Hungary May Maintain Rate-Cut Pace in Easing Cycle, Nagy Saysby and
Policy makers undecided on how long or how deep cycle will go
Regulator aims to keep rate at bottom for `sustained' period
Hungary’s central bank, which surprised investors by bringing forward the start of a rate-cut cycle, may maintain the pace of monetary easing and will aim to keep borrowing costs steady for a “sustained” period once the bottom is reached, Vice Governor Marton Nagy said.
“We’re aiming for a benchmark interest-rate level that we can maintain for a sustained period, where we can avoid having to raise it ahead of time,” Nagy told reporters in Budapest on Wednesday, a day after policy makers cut the three-month deposit rate to 1.2 percent from 1.35 percent, the first reduction in eight months.

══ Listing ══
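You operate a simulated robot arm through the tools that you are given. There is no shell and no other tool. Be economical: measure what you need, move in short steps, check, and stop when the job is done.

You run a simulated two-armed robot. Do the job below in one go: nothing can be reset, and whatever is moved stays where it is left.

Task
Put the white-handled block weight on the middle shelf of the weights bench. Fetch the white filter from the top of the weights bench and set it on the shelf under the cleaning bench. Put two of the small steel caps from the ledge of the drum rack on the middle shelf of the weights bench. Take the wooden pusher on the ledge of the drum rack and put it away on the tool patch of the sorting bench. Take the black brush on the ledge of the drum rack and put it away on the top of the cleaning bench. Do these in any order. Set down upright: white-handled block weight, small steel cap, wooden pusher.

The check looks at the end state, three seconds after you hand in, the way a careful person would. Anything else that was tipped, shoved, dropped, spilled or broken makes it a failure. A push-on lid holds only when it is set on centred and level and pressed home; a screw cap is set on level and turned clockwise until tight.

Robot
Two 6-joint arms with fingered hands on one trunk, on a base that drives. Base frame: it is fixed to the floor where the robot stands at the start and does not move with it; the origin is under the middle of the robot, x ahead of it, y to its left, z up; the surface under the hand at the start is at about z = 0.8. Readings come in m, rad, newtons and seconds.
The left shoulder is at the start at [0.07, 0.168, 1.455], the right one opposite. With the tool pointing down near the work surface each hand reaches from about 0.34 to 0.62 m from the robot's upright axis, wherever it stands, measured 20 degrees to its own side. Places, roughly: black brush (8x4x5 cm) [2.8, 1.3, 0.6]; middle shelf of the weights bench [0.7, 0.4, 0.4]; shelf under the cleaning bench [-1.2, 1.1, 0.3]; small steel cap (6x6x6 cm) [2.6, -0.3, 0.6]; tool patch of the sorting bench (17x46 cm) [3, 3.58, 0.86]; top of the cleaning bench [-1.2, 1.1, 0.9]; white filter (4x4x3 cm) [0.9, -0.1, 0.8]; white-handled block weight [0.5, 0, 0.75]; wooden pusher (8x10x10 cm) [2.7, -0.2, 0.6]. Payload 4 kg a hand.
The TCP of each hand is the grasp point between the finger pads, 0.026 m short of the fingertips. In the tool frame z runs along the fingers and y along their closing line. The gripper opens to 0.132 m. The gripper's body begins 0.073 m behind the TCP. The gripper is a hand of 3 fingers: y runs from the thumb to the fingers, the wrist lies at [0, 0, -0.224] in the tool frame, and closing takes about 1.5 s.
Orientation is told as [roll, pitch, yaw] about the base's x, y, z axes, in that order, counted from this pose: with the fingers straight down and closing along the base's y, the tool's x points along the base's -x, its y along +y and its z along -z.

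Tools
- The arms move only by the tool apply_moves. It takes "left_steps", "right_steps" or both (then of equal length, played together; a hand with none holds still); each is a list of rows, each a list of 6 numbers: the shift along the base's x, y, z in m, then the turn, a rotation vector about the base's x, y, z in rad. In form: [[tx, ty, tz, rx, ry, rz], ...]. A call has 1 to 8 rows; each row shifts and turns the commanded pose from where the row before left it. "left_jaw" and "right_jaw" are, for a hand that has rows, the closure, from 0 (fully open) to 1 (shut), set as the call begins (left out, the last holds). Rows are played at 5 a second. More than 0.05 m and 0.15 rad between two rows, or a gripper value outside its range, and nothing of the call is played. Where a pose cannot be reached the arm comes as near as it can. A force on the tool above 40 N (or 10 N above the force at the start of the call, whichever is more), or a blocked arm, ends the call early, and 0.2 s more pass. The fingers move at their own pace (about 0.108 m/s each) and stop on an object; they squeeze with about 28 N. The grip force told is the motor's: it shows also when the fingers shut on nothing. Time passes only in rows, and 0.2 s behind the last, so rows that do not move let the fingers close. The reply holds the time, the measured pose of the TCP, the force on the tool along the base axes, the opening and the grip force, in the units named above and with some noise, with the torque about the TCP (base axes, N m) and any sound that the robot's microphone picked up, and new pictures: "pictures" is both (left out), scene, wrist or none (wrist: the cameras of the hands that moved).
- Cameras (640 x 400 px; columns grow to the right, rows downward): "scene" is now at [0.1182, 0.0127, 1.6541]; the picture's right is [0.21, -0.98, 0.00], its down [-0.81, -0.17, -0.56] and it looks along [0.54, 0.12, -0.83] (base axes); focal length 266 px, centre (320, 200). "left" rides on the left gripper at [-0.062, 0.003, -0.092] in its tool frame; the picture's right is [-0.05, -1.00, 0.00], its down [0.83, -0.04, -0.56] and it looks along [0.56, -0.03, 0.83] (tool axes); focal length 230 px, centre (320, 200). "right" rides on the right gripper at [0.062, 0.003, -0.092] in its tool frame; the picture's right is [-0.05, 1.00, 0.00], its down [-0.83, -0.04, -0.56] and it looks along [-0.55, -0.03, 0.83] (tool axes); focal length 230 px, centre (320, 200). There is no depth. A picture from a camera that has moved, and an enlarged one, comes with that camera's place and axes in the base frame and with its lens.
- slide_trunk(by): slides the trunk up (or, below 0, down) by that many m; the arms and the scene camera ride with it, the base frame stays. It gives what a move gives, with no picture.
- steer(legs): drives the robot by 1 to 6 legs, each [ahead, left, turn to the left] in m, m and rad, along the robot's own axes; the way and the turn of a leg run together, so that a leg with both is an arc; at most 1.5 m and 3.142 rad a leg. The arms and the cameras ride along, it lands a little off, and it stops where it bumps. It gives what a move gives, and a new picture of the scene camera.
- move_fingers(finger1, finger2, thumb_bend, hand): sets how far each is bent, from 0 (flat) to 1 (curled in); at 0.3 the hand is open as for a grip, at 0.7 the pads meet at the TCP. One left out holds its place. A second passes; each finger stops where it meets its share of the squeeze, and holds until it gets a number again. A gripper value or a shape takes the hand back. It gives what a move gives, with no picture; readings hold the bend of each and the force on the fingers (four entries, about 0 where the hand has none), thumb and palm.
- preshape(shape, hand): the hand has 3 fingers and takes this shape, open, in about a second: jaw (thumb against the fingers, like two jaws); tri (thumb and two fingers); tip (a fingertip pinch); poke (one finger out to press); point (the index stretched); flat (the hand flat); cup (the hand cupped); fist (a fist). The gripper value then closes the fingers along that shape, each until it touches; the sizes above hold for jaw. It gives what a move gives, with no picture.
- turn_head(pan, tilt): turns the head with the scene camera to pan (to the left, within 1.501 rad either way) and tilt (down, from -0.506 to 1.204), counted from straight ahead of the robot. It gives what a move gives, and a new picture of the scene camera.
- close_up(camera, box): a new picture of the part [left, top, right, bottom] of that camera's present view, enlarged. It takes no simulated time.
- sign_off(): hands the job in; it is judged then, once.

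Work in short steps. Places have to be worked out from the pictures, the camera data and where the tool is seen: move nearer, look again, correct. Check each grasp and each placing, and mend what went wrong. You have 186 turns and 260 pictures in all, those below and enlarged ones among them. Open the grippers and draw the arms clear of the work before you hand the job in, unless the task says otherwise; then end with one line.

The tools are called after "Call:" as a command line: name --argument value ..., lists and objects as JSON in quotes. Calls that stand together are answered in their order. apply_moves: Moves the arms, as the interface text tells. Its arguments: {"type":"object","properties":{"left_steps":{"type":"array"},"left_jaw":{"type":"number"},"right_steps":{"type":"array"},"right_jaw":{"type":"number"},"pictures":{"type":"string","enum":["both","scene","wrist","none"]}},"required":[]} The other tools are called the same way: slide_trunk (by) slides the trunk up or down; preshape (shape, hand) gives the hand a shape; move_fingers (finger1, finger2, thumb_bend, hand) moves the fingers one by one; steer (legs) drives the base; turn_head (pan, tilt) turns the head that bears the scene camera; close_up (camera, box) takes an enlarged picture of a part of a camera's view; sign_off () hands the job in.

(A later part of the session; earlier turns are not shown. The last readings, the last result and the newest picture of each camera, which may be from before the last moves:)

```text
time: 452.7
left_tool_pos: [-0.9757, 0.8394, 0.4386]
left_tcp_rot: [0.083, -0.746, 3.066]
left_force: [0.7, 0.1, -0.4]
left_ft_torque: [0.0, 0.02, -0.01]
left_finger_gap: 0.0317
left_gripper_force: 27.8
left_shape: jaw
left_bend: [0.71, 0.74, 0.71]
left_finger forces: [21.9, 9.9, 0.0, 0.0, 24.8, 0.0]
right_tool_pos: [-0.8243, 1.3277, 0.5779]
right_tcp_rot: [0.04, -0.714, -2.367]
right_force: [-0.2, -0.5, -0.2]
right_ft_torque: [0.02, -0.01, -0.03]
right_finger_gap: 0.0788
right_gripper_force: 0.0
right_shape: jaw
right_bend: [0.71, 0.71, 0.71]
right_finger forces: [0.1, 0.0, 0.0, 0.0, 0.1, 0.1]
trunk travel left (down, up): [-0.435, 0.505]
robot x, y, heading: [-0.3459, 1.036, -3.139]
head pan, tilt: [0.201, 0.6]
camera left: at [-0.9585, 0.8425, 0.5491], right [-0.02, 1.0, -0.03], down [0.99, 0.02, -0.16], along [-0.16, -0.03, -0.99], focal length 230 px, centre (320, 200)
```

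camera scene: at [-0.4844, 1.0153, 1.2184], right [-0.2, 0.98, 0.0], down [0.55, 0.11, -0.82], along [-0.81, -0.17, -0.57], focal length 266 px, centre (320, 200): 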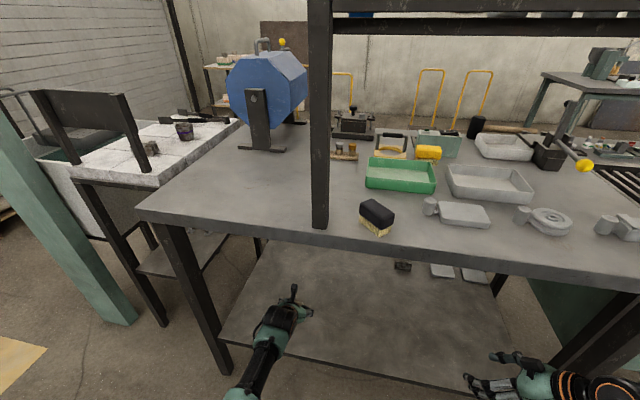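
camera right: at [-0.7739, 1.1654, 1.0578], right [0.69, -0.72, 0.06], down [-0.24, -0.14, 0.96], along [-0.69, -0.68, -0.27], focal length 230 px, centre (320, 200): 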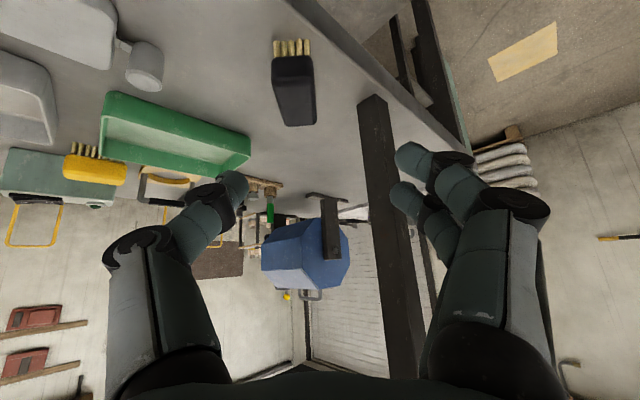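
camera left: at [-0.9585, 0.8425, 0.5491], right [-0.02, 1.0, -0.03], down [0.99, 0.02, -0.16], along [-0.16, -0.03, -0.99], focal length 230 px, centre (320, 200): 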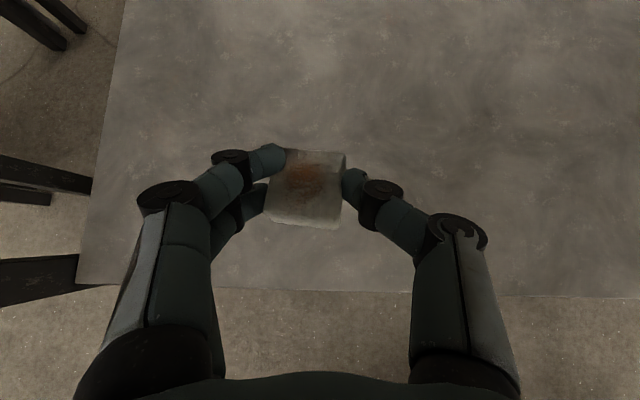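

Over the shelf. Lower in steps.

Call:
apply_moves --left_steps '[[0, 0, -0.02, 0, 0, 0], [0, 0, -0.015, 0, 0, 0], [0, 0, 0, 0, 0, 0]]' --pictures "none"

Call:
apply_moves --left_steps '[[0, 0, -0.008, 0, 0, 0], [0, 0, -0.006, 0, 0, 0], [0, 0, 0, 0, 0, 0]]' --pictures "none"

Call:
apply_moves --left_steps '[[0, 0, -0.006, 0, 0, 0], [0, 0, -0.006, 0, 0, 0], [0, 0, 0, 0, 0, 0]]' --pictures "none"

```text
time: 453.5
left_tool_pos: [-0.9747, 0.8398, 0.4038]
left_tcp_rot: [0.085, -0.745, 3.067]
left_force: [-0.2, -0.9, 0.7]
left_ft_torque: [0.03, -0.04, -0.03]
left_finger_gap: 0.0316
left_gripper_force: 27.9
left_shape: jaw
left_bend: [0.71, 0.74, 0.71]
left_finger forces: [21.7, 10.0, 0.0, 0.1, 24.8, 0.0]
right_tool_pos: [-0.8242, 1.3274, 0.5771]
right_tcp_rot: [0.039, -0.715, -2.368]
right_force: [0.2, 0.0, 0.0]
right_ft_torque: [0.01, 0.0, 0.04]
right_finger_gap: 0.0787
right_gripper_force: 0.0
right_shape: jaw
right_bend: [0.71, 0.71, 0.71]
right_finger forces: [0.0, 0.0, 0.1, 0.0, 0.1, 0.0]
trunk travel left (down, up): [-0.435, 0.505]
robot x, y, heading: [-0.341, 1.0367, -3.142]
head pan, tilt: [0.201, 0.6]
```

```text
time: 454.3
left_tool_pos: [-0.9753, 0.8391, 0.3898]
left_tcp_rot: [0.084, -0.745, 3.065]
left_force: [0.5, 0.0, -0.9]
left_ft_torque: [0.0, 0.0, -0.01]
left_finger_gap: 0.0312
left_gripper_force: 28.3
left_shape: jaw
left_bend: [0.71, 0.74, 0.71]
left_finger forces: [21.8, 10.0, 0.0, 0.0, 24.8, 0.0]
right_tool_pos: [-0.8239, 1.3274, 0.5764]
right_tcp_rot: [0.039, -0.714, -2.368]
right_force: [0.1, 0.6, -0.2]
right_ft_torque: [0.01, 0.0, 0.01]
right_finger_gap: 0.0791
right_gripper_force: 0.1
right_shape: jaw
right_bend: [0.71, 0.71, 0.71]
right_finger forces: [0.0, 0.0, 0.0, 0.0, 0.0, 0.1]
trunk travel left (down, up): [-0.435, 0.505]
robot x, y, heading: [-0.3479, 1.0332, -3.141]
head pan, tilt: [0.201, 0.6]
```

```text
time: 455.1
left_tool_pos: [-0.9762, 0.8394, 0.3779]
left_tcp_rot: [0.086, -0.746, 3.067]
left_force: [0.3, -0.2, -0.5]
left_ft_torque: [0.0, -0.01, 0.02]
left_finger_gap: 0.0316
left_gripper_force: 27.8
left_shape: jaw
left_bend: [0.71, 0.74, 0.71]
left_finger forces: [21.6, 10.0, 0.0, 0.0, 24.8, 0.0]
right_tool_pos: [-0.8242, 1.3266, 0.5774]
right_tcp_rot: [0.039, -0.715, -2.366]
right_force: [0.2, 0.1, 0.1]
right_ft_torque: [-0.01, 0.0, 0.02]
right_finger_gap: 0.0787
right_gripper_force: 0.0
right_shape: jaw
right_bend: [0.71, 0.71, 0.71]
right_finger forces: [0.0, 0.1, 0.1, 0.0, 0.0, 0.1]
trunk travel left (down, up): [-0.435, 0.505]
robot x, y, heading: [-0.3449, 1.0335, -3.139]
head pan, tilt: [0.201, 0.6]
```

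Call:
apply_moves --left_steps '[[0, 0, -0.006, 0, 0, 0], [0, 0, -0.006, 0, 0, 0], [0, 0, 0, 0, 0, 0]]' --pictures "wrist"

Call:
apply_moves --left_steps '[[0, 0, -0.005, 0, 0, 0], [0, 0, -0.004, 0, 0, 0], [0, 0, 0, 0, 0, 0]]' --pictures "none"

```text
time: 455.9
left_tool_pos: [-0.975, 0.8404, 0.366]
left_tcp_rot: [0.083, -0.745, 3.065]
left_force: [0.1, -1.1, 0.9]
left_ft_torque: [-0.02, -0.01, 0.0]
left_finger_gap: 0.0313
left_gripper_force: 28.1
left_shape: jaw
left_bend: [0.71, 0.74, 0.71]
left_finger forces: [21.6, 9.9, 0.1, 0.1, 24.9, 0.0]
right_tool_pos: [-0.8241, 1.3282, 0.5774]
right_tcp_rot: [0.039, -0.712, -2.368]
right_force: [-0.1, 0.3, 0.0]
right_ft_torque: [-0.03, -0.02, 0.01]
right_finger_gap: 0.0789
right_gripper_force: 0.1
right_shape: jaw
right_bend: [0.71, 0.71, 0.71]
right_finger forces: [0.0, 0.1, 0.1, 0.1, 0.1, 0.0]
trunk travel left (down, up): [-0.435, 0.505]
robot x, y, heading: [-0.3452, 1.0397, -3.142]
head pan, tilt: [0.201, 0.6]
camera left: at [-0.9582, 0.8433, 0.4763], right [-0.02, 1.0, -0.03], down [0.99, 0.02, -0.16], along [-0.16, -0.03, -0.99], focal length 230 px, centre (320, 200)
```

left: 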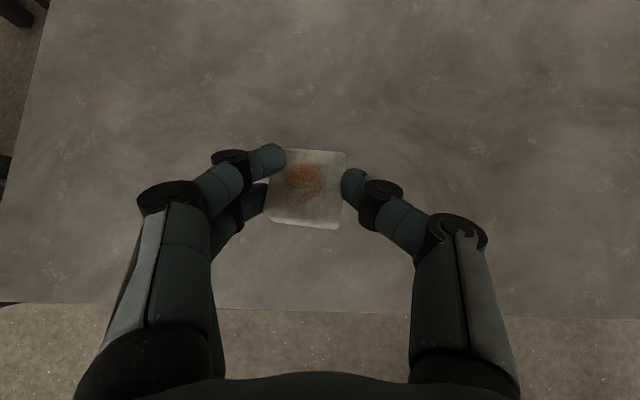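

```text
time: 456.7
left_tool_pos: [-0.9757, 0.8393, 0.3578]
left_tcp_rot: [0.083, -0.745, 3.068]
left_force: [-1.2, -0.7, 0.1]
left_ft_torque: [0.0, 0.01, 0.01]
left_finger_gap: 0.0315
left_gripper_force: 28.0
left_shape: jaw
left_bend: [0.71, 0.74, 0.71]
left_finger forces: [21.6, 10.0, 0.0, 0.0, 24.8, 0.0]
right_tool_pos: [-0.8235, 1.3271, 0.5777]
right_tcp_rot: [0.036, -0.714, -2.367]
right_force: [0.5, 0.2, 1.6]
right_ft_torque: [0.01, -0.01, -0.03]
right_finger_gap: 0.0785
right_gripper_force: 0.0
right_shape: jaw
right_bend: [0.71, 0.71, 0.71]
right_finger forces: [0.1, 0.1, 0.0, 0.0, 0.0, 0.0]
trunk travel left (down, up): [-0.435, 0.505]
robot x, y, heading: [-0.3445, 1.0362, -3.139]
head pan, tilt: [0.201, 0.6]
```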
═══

Policy makers may proceed in 15 basis-point steps, but are “undecided” on how long the rate-cut cycle may last or where its nadir may be, Nagy said. He said the monetary authority will use a combination of conventional and non-conventional tools to achieve its inflation target of 3 percent, which it now forecasts to be no earlier than the first half of 2018.
Under pressure to boost price-growth and with investors stepping up bets for easing, central bankers in Budapest abandoned their vow to keep rates unchanged through the end of next year. Their move was also hastened by the European Central Bank’s new monetary stimulus this month, which raised the prospects of the country’s assets attracting inflows that would further strengthen the Hungarian currency and drive prices even lower.
The forint weakened 0.3 percent to 312.69 per euro by 10:11 a.m. in Budapest, taking its two-day decline to 0.6 percent, the biggest drop among 24 emerging-market currencies tracked by Bloomberg. The forint may weaken “modestly” to 320 per euro this year, Pasquale Diana, an economist at Morgan Stanley in London, said in an e-mailed report. The 10-year government bond yield fell below 3 percent for the first time this year.
Central bankers only recently signaled a willingness to cut rates. In January, Nagy explicitly ruled out lowering the benchmark, only to say last month that policy makers would consider a reduction no earlier than May while they adjusted the so-called interest-rate corridor.
“We meant to surprise at the start of the rate-cut cycle,” Nagy said. “Everything had pointed to the need for monetary easing, the question was only what tool to deploy.”
The regulator also cut its one-week loan rate spread to 15 basis points above the benchmark from 25 basis points, Nagy said. The excess reserve rate was lowered to minus 0.05 percent from zero, effective April 7, he said.
On Tuesday, rate-setters reduced the overnight collateralized loan spread by half a percentage point to 0.25 percent while the overnight deposit rate also fell to minus 0.05 percent after the benchmark cut, below zero for the first time. Central bankers are “unlikely” to change the collateralized loan spread in the future, though they may adjust the overnight deposit rate spread from the current 1.25 percentage points to avoid pushing the rate too deep into negative territory, Nagy said.
“If the benchmark rate falls further, how low the bottom of the corridor can go becomes a question,” he said. “I don’t believe in reducing it without restraint, because the negative rate becomes hugely punishing beyond a certain level.”
To further ease monetary conditions, the central bank will also introduce mandatory pricing for the one-month and three-month Budapest inter-bank rate, known as the BUBOR and used to price loans across the economy, which until now has been effectively pegged to the benchmark rate.
Tuesday’s decision to cut the benchmark showed that Hungary’s central bankers returned to conventional monetary easing, Nagy said.
Morgan Stanley’s Diana said there’s a risk the rate will drop below his forecast of 1 percent. Erste Group Bank AG predicted 0.75 percent as the bottom, while for JPMorgan Chase & Co. said it may be “0.5 percent or lower.”
Tuesday’s move was “the first cut in a new rate-cutting cycle, likely to last at least four or five months,” Nicolaie Alexandru Chidesciuc, a JPMorgan economist in London, said in e-mail on Wednesday. “It is not clear to us what magnitude of rate cuts is needed in order to reach the inflation target of 3 percent, but it now looks to us like the” central bank “is aiming to sharply lower the policy rate.”